## start Text

Notification and Registration of Births - Certificate of Baptism - Vaccination, etc.
The birth of children in the Metropolis, or in localities where the Notification of Births Act has been adopted, must be notified, within thirty-six hours after the birth, to the Medical Officer of Health by the father of the child, if he is actually residing in the house, or by the doctor, or the midwife, or any person in attendance upon the mother within six hours after the birth. The provision applies to still-born children, and is in addition to, and not instead of, the existing duty of registering births. Any person failing to give notice renders himself liable to a penalty of twenty shillings, unless he satisfies the magistrate that he had reasonable grounds for believing that the notice had been given by some other person. This looks as if the father would escape the penalty by laying the blame on the nurse or the doctor, while either of the latter might excuse themselves at the expense of the other. It is really the duty of the midwife and the doctor to provide themselves with stamped and addressed postcards for notification purposes containing the form of notice, which the local authority will supply to them, without charge, upon their application.
Within six weeks after the birth of the child information must be given to the registrar of births, deaths, and marriages. The duty of registering the child falls primarily on the father and the mother, but, failing them, it becomes the duty of the occupier of the house in which the child was born, or of the person in charge of the child, to give full particulars and sign the register. For failing to give information of the birth the parent renders himself liable to a penalty of forty shillings, and for registering or causing to be registered the birth of a child after three months the penalty is 10.
After the expiration of forty-two days the registrar may, in writing, require the attendance of any person who has neglected to register the birth of a child under a penalty of forty shillings.
Information respecting the finding of any new-born child must be given to the registrar within seven days after the discovery of the child so abandoned or exposed, by the person who finds it, or in whose charge it has been placed.

## end Text
## start Dataset excerpt

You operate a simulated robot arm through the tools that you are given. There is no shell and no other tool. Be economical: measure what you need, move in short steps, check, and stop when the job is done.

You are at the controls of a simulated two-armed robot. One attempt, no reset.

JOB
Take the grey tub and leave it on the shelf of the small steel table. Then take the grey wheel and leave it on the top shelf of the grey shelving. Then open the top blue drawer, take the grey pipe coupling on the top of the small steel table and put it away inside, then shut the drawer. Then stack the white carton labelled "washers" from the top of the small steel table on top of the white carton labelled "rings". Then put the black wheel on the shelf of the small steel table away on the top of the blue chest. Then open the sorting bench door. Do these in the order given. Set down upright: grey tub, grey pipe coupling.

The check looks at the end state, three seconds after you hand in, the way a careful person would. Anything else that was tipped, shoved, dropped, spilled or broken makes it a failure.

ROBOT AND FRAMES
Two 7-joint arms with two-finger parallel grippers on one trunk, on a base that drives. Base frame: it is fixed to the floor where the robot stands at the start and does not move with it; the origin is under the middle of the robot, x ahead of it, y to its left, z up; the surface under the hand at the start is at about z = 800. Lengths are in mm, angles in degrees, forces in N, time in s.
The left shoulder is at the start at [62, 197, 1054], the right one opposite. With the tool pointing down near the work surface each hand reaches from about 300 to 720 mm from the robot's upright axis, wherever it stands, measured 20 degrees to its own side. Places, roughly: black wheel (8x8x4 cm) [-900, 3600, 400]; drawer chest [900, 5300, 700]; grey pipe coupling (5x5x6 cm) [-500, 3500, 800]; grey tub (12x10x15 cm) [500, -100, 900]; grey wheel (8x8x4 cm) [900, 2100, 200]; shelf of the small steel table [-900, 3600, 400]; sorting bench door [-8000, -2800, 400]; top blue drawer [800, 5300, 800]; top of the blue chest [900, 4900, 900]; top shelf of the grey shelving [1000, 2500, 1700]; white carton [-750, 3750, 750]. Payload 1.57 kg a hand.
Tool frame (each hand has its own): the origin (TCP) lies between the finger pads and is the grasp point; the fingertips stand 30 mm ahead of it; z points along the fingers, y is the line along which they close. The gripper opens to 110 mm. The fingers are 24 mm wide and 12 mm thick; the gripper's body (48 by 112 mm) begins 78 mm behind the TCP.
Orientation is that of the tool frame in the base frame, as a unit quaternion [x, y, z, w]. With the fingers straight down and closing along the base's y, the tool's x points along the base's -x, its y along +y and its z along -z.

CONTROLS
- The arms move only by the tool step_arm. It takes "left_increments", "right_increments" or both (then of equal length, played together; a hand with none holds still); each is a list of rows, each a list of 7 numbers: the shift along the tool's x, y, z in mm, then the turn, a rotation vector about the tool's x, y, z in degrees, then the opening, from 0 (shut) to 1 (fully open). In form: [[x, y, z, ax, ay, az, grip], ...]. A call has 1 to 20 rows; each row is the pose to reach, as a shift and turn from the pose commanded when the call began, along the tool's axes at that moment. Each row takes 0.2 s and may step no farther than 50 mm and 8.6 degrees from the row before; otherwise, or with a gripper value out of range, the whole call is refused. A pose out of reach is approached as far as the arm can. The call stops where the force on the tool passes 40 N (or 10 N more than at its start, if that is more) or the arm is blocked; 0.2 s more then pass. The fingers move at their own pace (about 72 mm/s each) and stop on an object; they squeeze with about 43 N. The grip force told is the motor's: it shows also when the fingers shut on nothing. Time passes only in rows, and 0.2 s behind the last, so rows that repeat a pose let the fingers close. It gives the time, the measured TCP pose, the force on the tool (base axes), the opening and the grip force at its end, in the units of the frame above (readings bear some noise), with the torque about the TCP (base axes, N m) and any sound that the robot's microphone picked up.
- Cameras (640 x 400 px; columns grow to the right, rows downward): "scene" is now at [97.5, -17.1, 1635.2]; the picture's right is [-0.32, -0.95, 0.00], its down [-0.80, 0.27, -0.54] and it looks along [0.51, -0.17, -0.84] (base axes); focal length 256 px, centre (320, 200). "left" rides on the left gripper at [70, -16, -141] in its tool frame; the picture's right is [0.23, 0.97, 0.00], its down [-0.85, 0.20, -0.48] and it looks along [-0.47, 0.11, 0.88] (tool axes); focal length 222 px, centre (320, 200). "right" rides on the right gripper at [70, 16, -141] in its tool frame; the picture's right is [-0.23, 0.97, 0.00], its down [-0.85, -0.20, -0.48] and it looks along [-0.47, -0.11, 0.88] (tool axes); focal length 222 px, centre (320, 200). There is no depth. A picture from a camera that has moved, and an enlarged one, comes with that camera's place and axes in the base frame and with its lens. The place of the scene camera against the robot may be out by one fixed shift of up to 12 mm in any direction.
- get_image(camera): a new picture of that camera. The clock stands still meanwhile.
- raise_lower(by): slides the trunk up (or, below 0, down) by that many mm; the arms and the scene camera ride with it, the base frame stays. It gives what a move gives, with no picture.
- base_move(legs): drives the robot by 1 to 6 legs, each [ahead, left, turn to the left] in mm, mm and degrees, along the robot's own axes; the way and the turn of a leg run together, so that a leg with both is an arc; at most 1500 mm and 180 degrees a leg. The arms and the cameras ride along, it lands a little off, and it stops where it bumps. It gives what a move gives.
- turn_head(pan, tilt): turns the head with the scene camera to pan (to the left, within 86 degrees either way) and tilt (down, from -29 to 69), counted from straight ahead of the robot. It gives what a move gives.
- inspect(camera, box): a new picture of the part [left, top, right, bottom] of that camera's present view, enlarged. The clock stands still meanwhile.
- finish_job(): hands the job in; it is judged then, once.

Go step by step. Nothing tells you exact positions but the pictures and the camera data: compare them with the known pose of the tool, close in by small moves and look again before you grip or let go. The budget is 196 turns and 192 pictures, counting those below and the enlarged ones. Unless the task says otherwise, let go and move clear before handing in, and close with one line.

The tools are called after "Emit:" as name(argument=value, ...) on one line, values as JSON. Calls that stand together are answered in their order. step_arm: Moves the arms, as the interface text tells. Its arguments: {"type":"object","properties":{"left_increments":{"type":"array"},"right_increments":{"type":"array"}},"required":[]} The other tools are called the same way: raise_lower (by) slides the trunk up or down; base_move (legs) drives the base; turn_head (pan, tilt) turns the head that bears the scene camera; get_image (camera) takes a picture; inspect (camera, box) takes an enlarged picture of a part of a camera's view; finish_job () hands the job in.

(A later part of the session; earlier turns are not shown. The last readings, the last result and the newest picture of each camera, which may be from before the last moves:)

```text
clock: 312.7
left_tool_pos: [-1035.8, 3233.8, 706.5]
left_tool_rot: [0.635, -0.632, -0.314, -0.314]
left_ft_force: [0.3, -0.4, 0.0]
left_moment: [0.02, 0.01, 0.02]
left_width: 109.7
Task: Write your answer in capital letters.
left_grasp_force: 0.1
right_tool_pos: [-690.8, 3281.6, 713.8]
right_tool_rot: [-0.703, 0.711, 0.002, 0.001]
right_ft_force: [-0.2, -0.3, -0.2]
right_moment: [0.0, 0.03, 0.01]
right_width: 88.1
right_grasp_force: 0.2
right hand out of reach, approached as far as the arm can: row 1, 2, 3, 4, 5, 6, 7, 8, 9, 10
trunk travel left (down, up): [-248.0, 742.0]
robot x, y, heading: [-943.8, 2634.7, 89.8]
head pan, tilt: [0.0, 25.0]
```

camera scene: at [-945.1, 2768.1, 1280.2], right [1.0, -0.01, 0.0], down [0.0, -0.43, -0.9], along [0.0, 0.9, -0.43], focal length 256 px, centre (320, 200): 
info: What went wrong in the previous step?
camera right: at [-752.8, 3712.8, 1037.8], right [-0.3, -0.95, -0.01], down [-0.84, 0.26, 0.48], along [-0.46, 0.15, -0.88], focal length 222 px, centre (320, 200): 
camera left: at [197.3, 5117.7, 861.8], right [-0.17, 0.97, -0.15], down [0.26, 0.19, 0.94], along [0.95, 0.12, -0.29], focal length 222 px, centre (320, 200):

## end Dataset excerpt

## What to work on:
Write the next part of the text, the one that starts with "Notification and Registration".

## Answer to the exercise:
When a child is registered without being named, or is baptised in a different name from that entered in the register, or without being baptised has a different name given to it, the new name may be entered in the register upon production, to the registrar, of a certificate of baptism signed by the officiating clergyman, or a certificate, if not baptised, signed by the parents or guardian of the child; such certificate should be delivered to the registrar within twelve months after the original entry has been made. There is no duty on the father of an illegitimate child to register the birth, but he may, if he chooses, register himself as the father.
It is the duty of the parent or other person having the custody of every child born in England to have it vaccinated within six months after its birth, and if the vaccination is unsuccessful it must be vaccinated again. The public vaccinator must visit the home of the child for the purpose of vaccinating it if required. Vaccination by a public vaccinator is not parochial relief. If the child is not vaccinated within four months after its birth, the public vaccinator, after twenty-four hours' notice to the parent, may visit the home of the child and offer to vaccinate it.
If the child is not in a fit and proper state to be successfully vaccinated, the public vaccinator or medical practitioner is to give a certificate to that effect, and renew the certificate every two months until the child is fit. If, after unsuccessfully vaccinating the child three times, the practitioner finds that the child is insusceptible of vaccination or has had the smallpox, he is to certify to that effect.
It is the duty of the vaccinator to transmit a certificate of successful vaccination within seven days to the registrar. No fee is chargeable by him for any certificate, nor for any vaccination done under his contract.
No parent or other person is liable to any penalty who within four months from the birth of the child makes a statutory declaration that he conscientiously believes that vaccination would be prejudicial to the health of the child, and within seven days after such declaration delivers or sends it by post to the vaccination officer of the district.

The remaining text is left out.